● Selected text
****
Dollar Weakens on Cooling Inflation

The dollar pulled back on Tuesday as softer-than-expected U.S. inflation eased pressure on the Federal Reserve to maintain restrictive monetary policy. April CPI rose just 2.3% year-on-year, the slowest pace in four years, giving the Fed flexibility despite President Trump's renewed calls for rate cuts. Treasury yields edged higher, with the 2s-10s yield curve slightly steepening to 46.1 basis points, reflecting improving economic sentiment.
US-China Trade Tensions Ease Further
Investor confidence strengthened following positive U.S.-China developments. The White House officially cut tariffs on small Chinese imports, while Beijing reciprocated by reducing tariffs on U.S. goods to 10% for 90 days, starting Wednesday. China also lifted restrictions on Boeing aircraft deliveries. Meanwhile, President Trump secured a major $600 billion tech-focused investment from Saudi Arabia, underpinning market optimism. The S&P 500 rose over 1%, led by gains in technology and energy stocks.
EUR/USD and GBP/USD Recover
EUR/USD rebounded strongly, recovering Monday’s losses on improved risk sentiment and stronger-than-expected German investor confidence data for May. Still, technical resistance near 1.1200 limits upside potential. GBP/USD strengthened notably, nearing its key 21-day moving average at 1.3302, supported by hawkish remarks from BoE Chief Economist Huw Pill, despite signs of cooling in the UK's labor market.
****
● Collected data
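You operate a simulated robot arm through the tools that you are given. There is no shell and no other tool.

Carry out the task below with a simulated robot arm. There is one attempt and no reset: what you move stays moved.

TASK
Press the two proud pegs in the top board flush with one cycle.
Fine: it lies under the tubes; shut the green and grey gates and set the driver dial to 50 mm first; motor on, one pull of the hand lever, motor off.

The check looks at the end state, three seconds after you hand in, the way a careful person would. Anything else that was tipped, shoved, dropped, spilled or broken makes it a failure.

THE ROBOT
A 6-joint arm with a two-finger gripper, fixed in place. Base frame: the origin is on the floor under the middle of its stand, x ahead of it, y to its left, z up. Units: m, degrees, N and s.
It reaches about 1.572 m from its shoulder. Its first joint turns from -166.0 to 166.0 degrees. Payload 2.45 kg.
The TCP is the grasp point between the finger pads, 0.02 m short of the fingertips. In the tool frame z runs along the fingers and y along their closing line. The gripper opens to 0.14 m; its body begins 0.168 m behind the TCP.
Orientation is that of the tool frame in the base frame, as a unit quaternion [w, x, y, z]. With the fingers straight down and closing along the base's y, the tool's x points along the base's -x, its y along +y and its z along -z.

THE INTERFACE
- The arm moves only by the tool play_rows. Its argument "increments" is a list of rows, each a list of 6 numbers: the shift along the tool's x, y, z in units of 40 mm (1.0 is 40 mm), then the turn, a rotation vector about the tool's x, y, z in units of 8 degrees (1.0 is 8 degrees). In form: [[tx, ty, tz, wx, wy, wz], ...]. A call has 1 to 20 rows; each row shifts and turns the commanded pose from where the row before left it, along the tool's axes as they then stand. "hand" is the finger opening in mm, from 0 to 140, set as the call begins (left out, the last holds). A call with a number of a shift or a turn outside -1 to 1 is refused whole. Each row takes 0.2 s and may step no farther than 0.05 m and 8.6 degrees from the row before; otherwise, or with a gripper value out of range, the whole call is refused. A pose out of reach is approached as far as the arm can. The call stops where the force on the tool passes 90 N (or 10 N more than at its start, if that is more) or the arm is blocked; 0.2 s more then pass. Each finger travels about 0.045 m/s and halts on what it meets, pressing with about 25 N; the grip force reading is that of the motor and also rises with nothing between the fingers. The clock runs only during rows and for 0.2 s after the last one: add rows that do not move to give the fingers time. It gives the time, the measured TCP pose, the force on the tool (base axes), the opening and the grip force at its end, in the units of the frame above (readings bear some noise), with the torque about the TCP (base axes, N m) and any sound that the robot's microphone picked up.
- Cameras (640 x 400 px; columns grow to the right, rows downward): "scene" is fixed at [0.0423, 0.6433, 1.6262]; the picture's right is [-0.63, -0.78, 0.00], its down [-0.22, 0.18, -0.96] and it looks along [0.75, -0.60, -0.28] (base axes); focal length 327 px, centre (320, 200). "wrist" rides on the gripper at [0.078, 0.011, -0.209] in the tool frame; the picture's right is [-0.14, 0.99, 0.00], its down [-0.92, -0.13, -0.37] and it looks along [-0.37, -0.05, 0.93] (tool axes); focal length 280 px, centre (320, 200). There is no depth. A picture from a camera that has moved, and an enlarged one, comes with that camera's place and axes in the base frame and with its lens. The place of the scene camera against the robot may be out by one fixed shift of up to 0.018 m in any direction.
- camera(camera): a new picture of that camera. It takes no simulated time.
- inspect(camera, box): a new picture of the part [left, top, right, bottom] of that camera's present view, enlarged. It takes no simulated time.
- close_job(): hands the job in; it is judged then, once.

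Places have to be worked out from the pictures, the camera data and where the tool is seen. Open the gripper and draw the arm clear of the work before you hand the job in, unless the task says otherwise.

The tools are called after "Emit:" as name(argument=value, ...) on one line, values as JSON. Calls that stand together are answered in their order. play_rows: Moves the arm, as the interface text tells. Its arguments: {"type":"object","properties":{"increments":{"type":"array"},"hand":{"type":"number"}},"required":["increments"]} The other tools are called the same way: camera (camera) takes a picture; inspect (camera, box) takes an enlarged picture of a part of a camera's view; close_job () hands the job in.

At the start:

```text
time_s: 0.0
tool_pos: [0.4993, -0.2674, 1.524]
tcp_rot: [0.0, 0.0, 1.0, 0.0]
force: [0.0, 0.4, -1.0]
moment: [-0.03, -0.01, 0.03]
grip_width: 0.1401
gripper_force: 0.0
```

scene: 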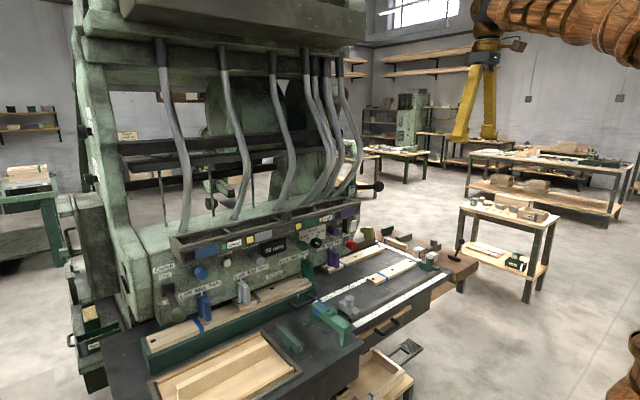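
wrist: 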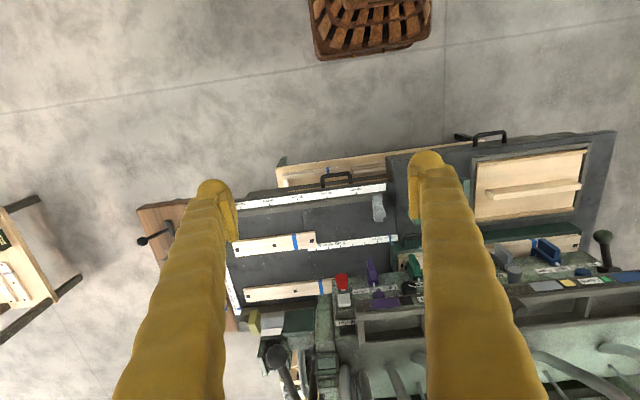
****
Show the exact text of the selected text starting from "EUR/USD and GBP/USD" and stopping at the end of "UK's labor market.".

● Reply
EUR/USD and GBP/USD Recover
EUR/USD rebounded strongly, recovering Monday’s losses on improved risk sentiment and stronger-than-expected German investor confidence data for May. Still, technical resistance near 1.1200 limits upside potential. GBP/USD strengthened notably, nearing its key 21-day moving average at 1.3302, supported by hawkish remarks from BoE Chief Economist Huw Pill, despite signs of cooling in the UK's labor market.